Hoje
as discussões em torno do desenvolvimento sustentável, um dos temas centrais da
Rio+20: seqüestraram a categoria de sustentabilidade. Ela não se reduz ao
desenvolvimento realmente existente que possui uma lógica contrária à
sustentabilidade. Enquanto aquele se rege pela linearidade, pelo crescimento
ilimitado que implica exploração da natureza e criação de profundas
desigualdades, a sustentabilidade é circular, envolve a todos os seres com
relações de interdependência e de inclusão de sorte que todos podem e devem
conviver e coevoluir. Sustentável é uma realidade que consegue se manter, se
reproduzir, conservar-se à altura dos desafios do ambiente e estar sempre bem.
E isso resulta do conjunto das relações de interdependência que entretém com
todos os demais seres e com seus respectivos habitas. A sustentabilidade funda
um paradigma que deve se realizar em todos os âmbitos do real.
Para
que a sustentabilidade realmente ocorra, especialmente quando entra o fator
humano, capaz de intervir nos processos naturais, não basta o funcionamento
mecânico dos processos de interdependência e inclusão. Faz-se mister uma outra
realidade a se compor com a sustentabilidade:
o cuidado. Ele também funda um novo paradigma.
Antes
de mais nada, o cuidado constitui uma constante cosmológica. Se as energias
originárias e os elementos primeiros não fossem regidos por um sutilíssimo
cuidado para que tudo mantivesse a sua devida proporção, o universo não teria
surgido e nós não estaríamos aqui escrevendo sobre o cuidado. Nós mesmos somos
filhos e filhas do cuidado. Se nossas mães não nos tivessem acolhido com
infinito cuidado, não teríamos como descer do berço e ir buscar o nosso
alimento. O cuidado é aquela condição prévia que permite um ser vir à existência.

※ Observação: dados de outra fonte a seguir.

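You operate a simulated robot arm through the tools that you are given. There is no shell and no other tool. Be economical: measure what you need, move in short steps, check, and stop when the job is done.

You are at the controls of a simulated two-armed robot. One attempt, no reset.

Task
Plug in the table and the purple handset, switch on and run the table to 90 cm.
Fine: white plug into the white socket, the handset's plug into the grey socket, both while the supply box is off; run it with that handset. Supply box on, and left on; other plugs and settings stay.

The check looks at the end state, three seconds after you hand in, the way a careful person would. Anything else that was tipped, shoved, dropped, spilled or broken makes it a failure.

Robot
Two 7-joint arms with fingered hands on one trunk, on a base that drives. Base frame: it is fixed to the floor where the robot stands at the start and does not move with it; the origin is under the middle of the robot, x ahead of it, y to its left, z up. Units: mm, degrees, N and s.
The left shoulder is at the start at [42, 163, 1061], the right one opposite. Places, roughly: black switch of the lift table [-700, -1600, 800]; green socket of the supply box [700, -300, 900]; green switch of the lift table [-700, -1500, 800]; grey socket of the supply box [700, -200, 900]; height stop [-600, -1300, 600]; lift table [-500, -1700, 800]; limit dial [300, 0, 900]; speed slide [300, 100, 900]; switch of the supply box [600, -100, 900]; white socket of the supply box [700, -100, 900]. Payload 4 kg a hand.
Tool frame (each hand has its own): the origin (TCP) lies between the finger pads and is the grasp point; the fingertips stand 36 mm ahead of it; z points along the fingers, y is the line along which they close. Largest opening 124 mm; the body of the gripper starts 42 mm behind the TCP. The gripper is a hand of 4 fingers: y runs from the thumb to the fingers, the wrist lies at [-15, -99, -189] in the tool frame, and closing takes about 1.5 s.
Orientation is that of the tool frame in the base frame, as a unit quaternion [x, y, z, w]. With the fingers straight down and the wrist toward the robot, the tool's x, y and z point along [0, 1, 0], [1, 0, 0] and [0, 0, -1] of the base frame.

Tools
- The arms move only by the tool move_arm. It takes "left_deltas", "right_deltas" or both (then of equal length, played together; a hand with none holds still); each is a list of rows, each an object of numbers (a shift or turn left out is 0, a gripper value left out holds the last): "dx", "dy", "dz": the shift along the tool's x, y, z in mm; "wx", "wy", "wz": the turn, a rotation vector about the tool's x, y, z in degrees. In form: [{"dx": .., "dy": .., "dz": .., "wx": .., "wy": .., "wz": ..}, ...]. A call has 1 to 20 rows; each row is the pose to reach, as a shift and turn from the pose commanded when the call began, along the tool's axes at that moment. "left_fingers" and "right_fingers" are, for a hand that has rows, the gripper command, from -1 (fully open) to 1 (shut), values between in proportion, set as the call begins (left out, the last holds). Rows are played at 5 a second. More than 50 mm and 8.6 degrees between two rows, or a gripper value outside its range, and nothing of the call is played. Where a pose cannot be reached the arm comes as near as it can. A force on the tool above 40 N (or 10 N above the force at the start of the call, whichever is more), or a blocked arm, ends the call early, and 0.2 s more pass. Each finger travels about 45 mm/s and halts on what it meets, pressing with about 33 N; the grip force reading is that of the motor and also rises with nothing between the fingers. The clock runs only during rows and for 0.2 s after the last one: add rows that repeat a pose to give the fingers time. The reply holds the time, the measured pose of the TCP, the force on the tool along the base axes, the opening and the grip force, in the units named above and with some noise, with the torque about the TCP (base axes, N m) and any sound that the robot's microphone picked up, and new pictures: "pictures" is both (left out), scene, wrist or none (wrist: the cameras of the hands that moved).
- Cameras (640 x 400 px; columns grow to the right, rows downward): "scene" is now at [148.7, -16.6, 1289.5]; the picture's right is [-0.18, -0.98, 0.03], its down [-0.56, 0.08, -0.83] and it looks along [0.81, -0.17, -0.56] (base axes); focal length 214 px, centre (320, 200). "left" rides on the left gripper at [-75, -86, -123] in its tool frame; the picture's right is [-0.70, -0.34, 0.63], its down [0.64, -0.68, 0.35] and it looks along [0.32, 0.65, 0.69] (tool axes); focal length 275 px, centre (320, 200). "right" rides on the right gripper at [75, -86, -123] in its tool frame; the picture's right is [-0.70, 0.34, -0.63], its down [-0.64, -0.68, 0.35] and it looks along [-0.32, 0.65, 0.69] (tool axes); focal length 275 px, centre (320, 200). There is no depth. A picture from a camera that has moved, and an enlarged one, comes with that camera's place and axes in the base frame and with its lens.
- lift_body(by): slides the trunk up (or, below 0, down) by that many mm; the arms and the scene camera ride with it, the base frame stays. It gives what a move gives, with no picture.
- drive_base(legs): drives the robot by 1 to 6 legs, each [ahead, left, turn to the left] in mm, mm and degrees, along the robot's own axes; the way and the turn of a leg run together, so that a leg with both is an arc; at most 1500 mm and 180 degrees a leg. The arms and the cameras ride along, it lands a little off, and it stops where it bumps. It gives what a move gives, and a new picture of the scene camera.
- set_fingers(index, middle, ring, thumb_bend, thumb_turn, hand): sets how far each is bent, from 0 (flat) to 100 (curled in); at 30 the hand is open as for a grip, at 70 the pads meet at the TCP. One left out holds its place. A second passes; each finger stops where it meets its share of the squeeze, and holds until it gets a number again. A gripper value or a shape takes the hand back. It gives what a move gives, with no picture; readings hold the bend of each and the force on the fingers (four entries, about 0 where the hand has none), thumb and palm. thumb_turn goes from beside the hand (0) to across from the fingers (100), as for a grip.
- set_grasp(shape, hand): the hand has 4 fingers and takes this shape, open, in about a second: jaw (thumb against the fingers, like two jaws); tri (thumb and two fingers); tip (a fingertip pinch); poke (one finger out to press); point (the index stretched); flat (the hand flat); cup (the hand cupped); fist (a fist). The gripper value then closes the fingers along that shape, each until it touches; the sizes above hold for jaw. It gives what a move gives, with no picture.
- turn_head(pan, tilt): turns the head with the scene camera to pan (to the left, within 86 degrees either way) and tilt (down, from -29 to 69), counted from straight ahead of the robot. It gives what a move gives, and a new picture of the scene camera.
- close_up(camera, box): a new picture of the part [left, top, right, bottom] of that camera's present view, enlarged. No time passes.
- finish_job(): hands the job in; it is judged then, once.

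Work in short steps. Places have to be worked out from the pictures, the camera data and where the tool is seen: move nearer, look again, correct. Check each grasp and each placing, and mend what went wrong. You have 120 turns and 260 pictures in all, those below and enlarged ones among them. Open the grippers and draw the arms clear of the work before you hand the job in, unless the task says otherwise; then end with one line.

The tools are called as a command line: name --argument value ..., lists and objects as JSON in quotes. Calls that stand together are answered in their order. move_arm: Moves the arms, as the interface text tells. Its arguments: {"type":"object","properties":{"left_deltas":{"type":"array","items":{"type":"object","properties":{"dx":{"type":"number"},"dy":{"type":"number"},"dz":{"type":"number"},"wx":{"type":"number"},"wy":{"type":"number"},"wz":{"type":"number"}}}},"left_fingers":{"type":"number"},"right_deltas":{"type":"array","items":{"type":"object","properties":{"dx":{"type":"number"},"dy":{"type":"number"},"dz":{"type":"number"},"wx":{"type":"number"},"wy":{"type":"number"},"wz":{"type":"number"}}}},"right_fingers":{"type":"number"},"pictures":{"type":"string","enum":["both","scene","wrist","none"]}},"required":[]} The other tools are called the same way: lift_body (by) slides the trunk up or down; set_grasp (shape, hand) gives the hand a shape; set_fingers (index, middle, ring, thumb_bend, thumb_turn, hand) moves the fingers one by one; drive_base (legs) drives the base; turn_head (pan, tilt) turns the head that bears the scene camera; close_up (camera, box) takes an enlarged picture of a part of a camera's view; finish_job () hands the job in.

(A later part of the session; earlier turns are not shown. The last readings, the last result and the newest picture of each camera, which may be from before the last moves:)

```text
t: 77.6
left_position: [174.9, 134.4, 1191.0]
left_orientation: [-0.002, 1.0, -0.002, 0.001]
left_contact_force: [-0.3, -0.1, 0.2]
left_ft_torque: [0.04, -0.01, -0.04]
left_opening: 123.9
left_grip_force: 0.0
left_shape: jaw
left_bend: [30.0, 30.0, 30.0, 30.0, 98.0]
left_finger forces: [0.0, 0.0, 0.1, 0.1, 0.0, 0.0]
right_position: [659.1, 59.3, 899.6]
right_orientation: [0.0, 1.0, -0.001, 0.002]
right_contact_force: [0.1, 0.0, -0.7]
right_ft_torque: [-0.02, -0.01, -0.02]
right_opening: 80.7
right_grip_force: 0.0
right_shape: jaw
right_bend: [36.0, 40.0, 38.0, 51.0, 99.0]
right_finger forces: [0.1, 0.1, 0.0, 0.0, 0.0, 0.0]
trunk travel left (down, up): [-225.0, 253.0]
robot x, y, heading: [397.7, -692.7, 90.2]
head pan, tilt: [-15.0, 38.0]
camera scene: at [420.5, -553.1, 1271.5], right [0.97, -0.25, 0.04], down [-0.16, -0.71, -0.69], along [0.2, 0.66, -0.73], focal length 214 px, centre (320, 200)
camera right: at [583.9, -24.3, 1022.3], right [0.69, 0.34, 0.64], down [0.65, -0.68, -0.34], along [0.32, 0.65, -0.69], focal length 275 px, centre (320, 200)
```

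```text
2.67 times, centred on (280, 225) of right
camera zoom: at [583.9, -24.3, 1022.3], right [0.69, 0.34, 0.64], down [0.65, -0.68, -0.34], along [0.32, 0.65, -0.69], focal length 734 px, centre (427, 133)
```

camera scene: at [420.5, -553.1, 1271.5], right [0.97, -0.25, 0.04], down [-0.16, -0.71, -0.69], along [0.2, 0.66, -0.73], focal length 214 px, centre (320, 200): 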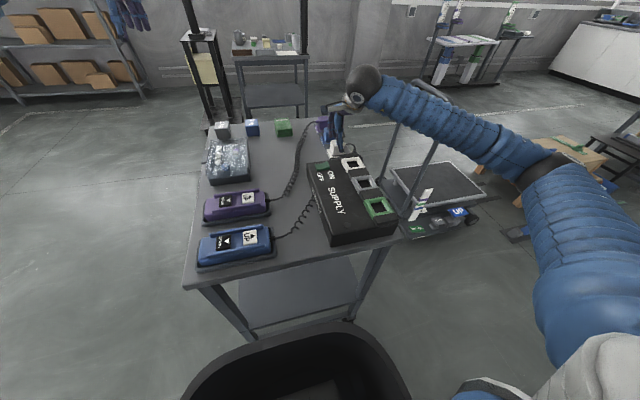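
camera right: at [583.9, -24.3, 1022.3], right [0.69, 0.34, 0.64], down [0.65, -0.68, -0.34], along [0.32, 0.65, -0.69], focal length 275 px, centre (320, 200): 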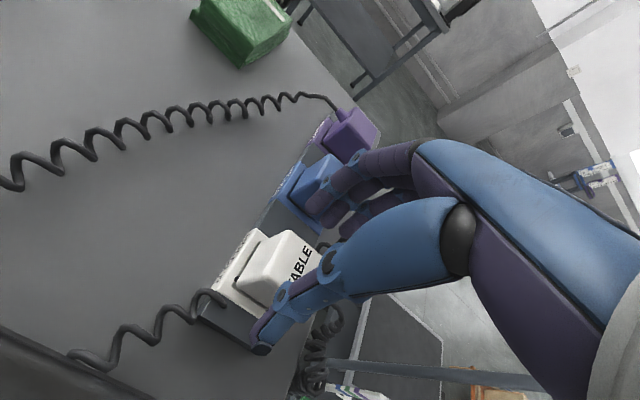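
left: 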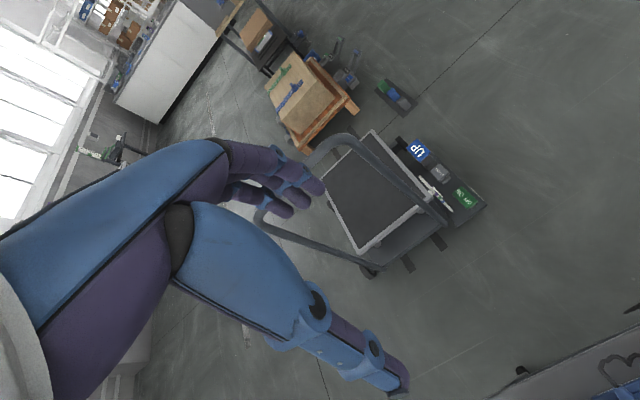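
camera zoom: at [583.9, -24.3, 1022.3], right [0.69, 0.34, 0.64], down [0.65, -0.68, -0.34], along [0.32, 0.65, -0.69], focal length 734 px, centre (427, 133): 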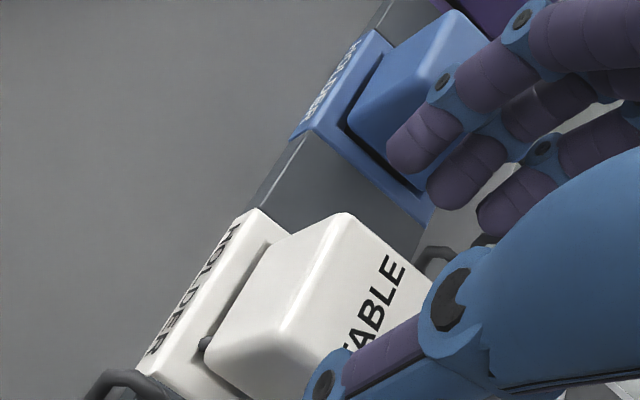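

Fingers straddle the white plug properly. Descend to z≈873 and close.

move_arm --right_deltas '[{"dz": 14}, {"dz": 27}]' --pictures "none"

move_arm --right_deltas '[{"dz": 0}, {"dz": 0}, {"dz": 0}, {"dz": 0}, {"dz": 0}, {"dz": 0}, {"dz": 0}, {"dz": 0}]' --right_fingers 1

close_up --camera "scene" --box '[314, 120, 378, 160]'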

É o orientador antecipado de nossas ações para que sejam construtivas e não
destrutivas.
Em
tudo o que fazemos, entra o cuidado. Cuidamos do que amamos. Amamos do que
cuidamos. Hoje pelos conhecimentos que possuímos acerca dos riscos que pesam
sobre a Terra e a vida, se não cuidarmos, surge a ameaça de nosso
desaparecimento como espécie, enquanto a Terra, empobrecida, seguirá, pelos
séculos afora, seu curso pelo cosmos. Até, quem sabe, que surja um outro ser
dotado de alta complexidade e cuidado, capaz de suportar o espírito e a
consciência.
Resumimos
os vários significados de cuidado construídos a partir de muitas fontes que não
cabe aqui referir, mas que vem da mais alta antigüidade, dos gregos, dos
romanos, passando por Santo Agostinho e culminando em Martin Heidegger, que
vêem no cuidado a essência mesma do ser humano, no mundo, junto com os outros e
voltado ao futuro. Identificamos quatro grandes sentidos, todos mutuamente
implicados.
Primeiro:
Cuidado é uma atitude de relação amorosa, suave, amigável, harmoniosa e
protetora para com a realidade, pessoal, social e ambiental.
Metaforicamente
podemos dizer que o cuidado é a mão aberta que se estende para a carícia
essencial, para o aperto das mãos, com os dedos que se entrelaçam com outros
dedos para formar uma aliança de cooperação e a união de forças. Ele se opõe à
mão fechada e ao punho cerrado para submeter e dominar o outro.
Segundo:
Cuidado é todo tipo de preocupação, inquietação, desassossego, incômodo, estresse,
temor e até medo face a pessoas e a realidades com as quais estamos
afetivamente envolvidos e por isso nos são preciosas.
Esse
tipo de cuidado acompanha-nos em cada momento e em cada fase de nossa vida. É o
envolvimento com pessoas que nos são queridas ou com situações que nos são
caras. Elas nos trazem cuidados e nos fazem viver o cuidado existencial.
Terceiro:
Cuidado é a vivência da relação entre a necessidade de ser cuidado e a vontade
e a predisposição de cuidar, criando um conjunto de apoios e proteções (holding) que torna possível esta
relação indissociável, em nível pessoal, social e com todos os seres viventes.
O
cuidado-amoroso, o cuidado-preocupação e o cuidado-proteção-apoio são
existenciais, vale dizer, dados objetivos da estrutura de nosso ser no tempo,
no espaço e na história, como no-lo tem mostrado Winnicott. São prévios a
qualquer outro ato e subjazem a tudo o que empreendermos. Por isso pertencem à essência do humano.
Quarto:
Cuidado-precaução e cuidado-prevenção constituem aquelas atitudes e
comportamentos que devem ser evitados por causa das conseqüências danosas
previsíveis (prevenção) e aquelas imprevisíveis pelo insegurança dos dados
científicos e pela imprevisibilidade dos efeitos prejudicais ao sistema-vida
e a sistema-Terra (precaução).
O
cuidado-prevenção e precaução nascem de nossa missão de cuidadores de todo o
ser. Somos seres éticos e responsáveis, quer dizer, nos damos conta das
conseqüências benéficas ou maléficas de nossos atos, atitudes e comportamentos.
Como
se deduz, o cuidado está ligado a questões vitais que podem significar a
destruição de nosso futuro ou a manutenção de nossa vida sobre esse pequeno e
belo planeta. Só vivendo radicalmente o cuidado garantiremos a sustentabilidade
necessária à nossa Casa Comum e à nossa vida.
Leonardo Boff –
em escritos em rede - autor de O cuidado necessário a sair em julho de 2012
pela Editora Vozes.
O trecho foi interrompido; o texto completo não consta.